What the task asks
Reproduce each line of the material precisely. Write them as strings in a JSON array, leaving out blank lines.

▶

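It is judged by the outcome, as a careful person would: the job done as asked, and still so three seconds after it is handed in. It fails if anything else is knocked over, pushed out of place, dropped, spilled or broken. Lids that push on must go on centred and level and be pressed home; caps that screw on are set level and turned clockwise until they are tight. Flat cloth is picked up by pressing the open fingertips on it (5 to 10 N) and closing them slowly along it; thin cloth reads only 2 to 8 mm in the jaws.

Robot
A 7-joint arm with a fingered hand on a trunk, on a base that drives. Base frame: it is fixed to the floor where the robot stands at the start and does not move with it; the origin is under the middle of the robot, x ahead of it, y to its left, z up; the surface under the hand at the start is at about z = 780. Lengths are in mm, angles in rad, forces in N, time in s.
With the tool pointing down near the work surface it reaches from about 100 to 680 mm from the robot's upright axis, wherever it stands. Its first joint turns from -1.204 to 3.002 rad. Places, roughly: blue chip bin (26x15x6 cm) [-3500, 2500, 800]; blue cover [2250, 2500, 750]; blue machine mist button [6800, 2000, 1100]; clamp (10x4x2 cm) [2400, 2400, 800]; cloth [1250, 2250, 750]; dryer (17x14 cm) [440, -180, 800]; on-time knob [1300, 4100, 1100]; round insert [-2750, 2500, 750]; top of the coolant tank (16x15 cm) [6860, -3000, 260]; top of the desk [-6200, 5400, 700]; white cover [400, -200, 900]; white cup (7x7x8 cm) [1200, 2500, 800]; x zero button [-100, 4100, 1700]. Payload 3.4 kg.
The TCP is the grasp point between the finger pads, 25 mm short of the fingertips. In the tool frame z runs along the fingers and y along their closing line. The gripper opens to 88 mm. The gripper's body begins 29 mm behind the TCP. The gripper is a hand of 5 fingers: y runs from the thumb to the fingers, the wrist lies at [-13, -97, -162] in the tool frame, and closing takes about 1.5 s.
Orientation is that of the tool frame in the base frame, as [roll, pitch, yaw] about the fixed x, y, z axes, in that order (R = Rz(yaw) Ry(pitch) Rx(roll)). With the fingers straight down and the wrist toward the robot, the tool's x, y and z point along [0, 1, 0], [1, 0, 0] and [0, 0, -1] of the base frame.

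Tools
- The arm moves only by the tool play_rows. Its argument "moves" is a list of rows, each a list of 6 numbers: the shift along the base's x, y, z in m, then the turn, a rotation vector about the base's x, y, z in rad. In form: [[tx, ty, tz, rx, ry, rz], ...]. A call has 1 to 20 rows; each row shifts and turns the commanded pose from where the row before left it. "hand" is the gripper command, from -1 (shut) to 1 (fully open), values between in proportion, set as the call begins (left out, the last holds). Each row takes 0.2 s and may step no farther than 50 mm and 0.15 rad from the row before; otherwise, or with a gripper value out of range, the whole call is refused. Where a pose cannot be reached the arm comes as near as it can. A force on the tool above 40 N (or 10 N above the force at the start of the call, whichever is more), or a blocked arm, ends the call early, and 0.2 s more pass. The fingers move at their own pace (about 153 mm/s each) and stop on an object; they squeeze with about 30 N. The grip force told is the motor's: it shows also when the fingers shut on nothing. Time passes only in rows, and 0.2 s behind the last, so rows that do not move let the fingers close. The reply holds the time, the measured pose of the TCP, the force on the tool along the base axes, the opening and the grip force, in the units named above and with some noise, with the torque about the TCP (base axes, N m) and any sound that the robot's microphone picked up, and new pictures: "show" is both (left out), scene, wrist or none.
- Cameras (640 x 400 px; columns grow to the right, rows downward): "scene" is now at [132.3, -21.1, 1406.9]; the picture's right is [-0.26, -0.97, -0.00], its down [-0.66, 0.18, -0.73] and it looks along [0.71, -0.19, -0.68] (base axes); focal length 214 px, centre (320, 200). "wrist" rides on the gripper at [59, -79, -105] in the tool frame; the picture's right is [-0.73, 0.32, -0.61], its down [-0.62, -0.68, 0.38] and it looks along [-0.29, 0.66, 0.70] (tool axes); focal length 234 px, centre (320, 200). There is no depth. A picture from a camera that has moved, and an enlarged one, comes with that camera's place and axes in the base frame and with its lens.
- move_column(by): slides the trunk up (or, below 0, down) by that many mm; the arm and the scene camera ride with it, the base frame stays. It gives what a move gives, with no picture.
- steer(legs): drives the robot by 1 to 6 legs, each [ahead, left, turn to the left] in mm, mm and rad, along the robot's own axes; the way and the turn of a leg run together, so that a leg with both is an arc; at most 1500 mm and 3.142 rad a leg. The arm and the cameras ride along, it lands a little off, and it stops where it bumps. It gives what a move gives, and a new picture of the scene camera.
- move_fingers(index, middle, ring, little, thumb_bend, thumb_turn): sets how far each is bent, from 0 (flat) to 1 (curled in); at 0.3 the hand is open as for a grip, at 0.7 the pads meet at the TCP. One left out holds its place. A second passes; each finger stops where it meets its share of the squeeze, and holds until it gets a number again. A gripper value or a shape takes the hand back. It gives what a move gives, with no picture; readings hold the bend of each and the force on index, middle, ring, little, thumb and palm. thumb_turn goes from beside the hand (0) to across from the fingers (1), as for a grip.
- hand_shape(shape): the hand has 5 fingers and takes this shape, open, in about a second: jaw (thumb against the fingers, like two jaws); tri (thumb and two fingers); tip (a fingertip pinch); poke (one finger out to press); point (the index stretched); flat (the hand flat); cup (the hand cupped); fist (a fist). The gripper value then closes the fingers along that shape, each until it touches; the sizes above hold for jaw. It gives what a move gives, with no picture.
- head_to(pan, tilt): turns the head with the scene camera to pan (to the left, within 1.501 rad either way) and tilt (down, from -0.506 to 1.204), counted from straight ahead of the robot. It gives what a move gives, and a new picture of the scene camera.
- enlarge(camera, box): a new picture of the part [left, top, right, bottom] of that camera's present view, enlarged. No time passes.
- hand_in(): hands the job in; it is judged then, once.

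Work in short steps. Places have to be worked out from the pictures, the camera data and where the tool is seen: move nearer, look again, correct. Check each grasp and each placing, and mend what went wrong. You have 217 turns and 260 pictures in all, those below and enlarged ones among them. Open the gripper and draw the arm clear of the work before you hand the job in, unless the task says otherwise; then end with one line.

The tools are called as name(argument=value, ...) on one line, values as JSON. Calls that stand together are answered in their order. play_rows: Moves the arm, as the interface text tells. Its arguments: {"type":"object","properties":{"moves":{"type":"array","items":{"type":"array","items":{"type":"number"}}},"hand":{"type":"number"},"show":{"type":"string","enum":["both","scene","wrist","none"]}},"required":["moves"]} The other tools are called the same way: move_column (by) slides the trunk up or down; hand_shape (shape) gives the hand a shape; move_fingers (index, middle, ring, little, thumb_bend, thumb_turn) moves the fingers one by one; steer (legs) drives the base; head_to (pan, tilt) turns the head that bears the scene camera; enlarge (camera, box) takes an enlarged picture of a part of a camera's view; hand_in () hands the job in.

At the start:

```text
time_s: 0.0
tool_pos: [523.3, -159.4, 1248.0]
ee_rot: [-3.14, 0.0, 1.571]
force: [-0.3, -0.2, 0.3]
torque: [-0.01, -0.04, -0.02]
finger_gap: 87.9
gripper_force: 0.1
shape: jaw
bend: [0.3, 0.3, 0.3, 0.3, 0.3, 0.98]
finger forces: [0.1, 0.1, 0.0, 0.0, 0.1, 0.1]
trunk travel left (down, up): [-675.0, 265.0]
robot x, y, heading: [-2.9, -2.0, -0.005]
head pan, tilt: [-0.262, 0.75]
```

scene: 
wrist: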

◀

Exercise result
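[
  "It is judged by the outcome, as a careful person would: the job done as asked, and still so three seconds after it is handed in. It fails if anything else is knocked over, pushed out of place, dropped, spilled or broken. Lids that push on must go on centred and level and be pressed home; caps that screw on are set level and turned clockwise until they are tight. Flat cloth is picked up by pressing the open fingertips on it (5 to 10 N) and closing them slowly along it; thin cloth reads only 2 to 8 mm in the jaws.",
  "Robot",
  "A 7-joint arm with a fingered hand on a trunk, on a base that drives. Base frame: it is fixed to the floor where the robot stands at the start and does not move with it; the origin is under the middle of the robot, x ahead of it, y to its left, z up; the surface under the hand at the start is at about z = 780. Lengths are in mm, angles in rad, forces in N, time in s.",
  "With the tool pointing down near the work surface it reaches from about 100 to 680 mm from the robot's upright axis, wherever it stands. Its first joint turns from -1.204 to 3.002 rad. Places, roughly: blue chip bin (26x15x6 cm) [-3500, 2500, 800]; blue cover [2250, 2500, 750]; blue machine mist button [6800, 2000, 1100]; clamp (10x4x2 cm) [2400, 2400, 800]; cloth [1250, 2250, 750]; dryer (17x14 cm) [440, -180, 800]; on-time knob [1300, 4100, 1100]; round insert [-2750, 2500, 750]; top of the coolant tank (16x15 cm) [6860, -3000, 260]; top of the desk [-6200, 5400, 700]; white cover [400, -200, 900]; white cup (7x7x8 cm) [1200, 2500, 800]; x zero button [-100, 4100, 1700]. Payload 3.4 kg.",
  "The TCP is the grasp point between the finger pads, 25 mm short of the fingertips. In the tool frame z runs along the fingers and y along their closing line. The gripper opens to 88 mm. The gripper's body begins 29 mm behind the TCP. The gripper is a hand of 5 fingers: y runs from the thumb to the fingers, the wrist lies at [-13, -97, -162] in the tool frame, and closing takes about 1.5 s.",
  "Orientation is that of the tool frame in the base frame, as [roll, pitch, yaw] about the fixed x, y, z axes, in that order (R = Rz(yaw) Ry(pitch) Rx(roll)). With the fingers straight down and the wrist toward the robot, the tool's x, y and z point along [0, 1, 0], [1, 0, 0] and [0, 0, -1] of the base frame.",
  "Tools",
  "- The arm moves only by the tool play_rows. Its argument \"moves\" is a list of rows, each a list of 6 numbers: the shift along the base's x, y, z in m, then the turn, a rotation vector about the base's x, y, z in rad. In form: [[tx, ty, tz, rx, ry, rz], ...]. A call has 1 to 20 rows; each row shifts and turns the commanded pose from where the row before left it. \"hand\" is the gripper command, from -1 (shut) to 1 (fully open), values between in proportion, set as the call begins (left out, the last holds). Each row takes 0.2 s and may step no farther than 50 mm and 0.15 rad from the row before; otherwise, or with a gripper value out of range, the whole call is refused. Where a pose cannot be reached the arm comes as near as it can. A force on the tool above 40 N (or 10 N above the force at the start of the call, whichever is more), or a blocked arm, ends the call early, and 0.2 s more pass. The fingers move at their own pace (about 153 mm/s each) and stop on an object; they squeeze with about 30 N. The grip force told is the motor's: it shows also when the fingers shut on nothing. Time passes only in rows, and 0.2 s behind the last, so rows that do not move let the fingers close. The reply holds the time, the measured pose of the TCP, the force on the tool along the base axes, the opening and the grip force, in the units named above and with some noise, with the torque about the TCP (base axes, N m) and any sound that the robot's microphone picked up, and new pictures: \"show\" is both (left out), scene, wrist or none.",
  "- Cameras (640 x 400 px; columns grow to the right, rows downward): \"scene\" is now at [132.3, -21.1, 1406.9]; the picture's right is [-0.26, -0.97, -0.00], its down [-0.66, 0.18, -0.73] and it looks along [0.71, -0.19, -0.68] (base axes); focal length 214 px, centre (320, 200). \"wrist\" rides on the gripper at [59, -79, -105] in the tool frame; the picture's right is [-0.73, 0.32, -0.61], its down [-0.62, -0.68, 0.38] and it looks along [-0.29, 0.66, 0.70] (tool axes); focal length 234 px, centre (320, 200). There is no depth. A picture from a camera that has moved, and an enlarged one, comes with that camera's place and axes in the base frame and with its lens.",
  "- move_column(by): slides the trunk up (or, below 0, down) by that many mm; the arm and the scene camera ride with it, the base frame stays. It gives what a move gives, with no picture.",
  "- steer(legs): drives the robot by 1 to 6 legs, each [ahead, left, turn to the left] in mm, mm and rad, along the robot's own axes; the way and the turn of a leg run together, so that a leg with both is an arc; at most 1500 mm and 3.142 rad a leg. The arm and the cameras ride along, it lands a little off, and it stops where it bumps. It gives what a move gives, and a new picture of the scene camera.",
  "- move_fingers(index, middle, ring, little, thumb_bend, thumb_turn): sets how far each is bent, from 0 (flat) to 1 (curled in); at 0.3 the hand is open as for a grip, at 0.7 the pads meet at the TCP. One left out holds its place. A second passes; each finger stops where it meets its share of the squeeze, and holds until it gets a number again. A gripper value or a shape takes the hand back. It gives what a move gives, with no picture; readings hold the bend of each and the force on index, middle, ring, little, thumb and palm. thumb_turn goes from beside the hand (0) to across from the fingers (1), as for a grip.",
  "- hand_shape(shape): the hand has 5 fingers and takes this shape, open, in about a second: jaw (thumb against the fingers, like two jaws); tri (thumb and two fingers); tip (a fingertip pinch); poke (one finger out to press); point (the index stretched); flat (the hand flat); cup (the hand cupped); fist (a fist). The gripper value then closes the fingers along that shape, each until it touches; the sizes above hold for jaw. It gives what a move gives, with no picture.",
  "- head_to(pan, tilt): turns the head with the scene camera to pan (to the left, within 1.501 rad either way) and tilt (down, from -0.506 to 1.204), counted from straight ahead of the robot. It gives what a move gives, and a new picture of the scene camera.",
  "- enlarge(camera, box): a new picture of the part [left, top, right, bottom] of that camera's present view, enlarged. No time passes.",
  "- hand_in(): hands the job in; it is judged then, once.",
  "Work in short steps. Places have to be worked out from the pictures, the camera data and where the tool is seen: move nearer, look again, correct. Check each grasp and each placing, and mend what went wrong. You have 217 turns and 260 pictures in all, those below and enlarged ones among them. Open the gripper and draw the arm clear of the work before you hand the job in, unless the task says otherwise; then end with one line.",
  "The tools are called as name(argument=value, ...) on one line, values as JSON. Calls that stand together are answered in their order. play_rows: Moves the arm, as the interface text tells. Its arguments: {\"type\":\"object\",\"properties\":{\"moves\":{\"type\":\"array\",\"items\":{\"type\":\"array\",\"items\":{\"type\":\"number\"}}},\"hand\":{\"type\":\"number\"},\"show\":{\"type\":\"string\",\"enum\":[\"both\",\"scene\",\"wrist\",\"none\"]}},\"required\":[\"moves\"]} The other tools are called the same way: move_column (by) slides the trunk up or down; hand_shape (shape) gives the hand a shape; move_fingers (index, middle, ring, little, thumb_bend, thumb_turn) moves the fingers one by one; steer (legs) drives the base; head_to (pan, tilt) turns the head that bears the scene camera; enlarge (camera, box) takes an enlarged picture of a part of a camera's view; hand_in () hands the job in.",
  "At the start:",
  "```text",
  "time_s: 0.0",
  "tool_pos: [523.3, -159.4, 1248.0]",
  "ee_rot: [-3.14, 0.0, 1.571]",
  "force: [-0.3, -0.2, 0.3]",
  "torque: [-0.01, -0.04, -0.02]",
  "finger_gap: 87.9",
  "gripper_force: 0.1",
  "shape: jaw",
  "bend: [0.3, 0.3, 0.3, 0.3, 0.3, 0.98]",
  "finger forces: [0.1, 0.1, 0.0, 0.0, 0.1, 0.1]",
  "trunk travel left (down, up): [-675.0, 265.0]",
  "robot x, y, heading: [-2.9, -2.0, -0.005]",
  "head pan, tilt: [-0.262, 0.75]",
  "```",
  "scene: ",
  "wrist:"
]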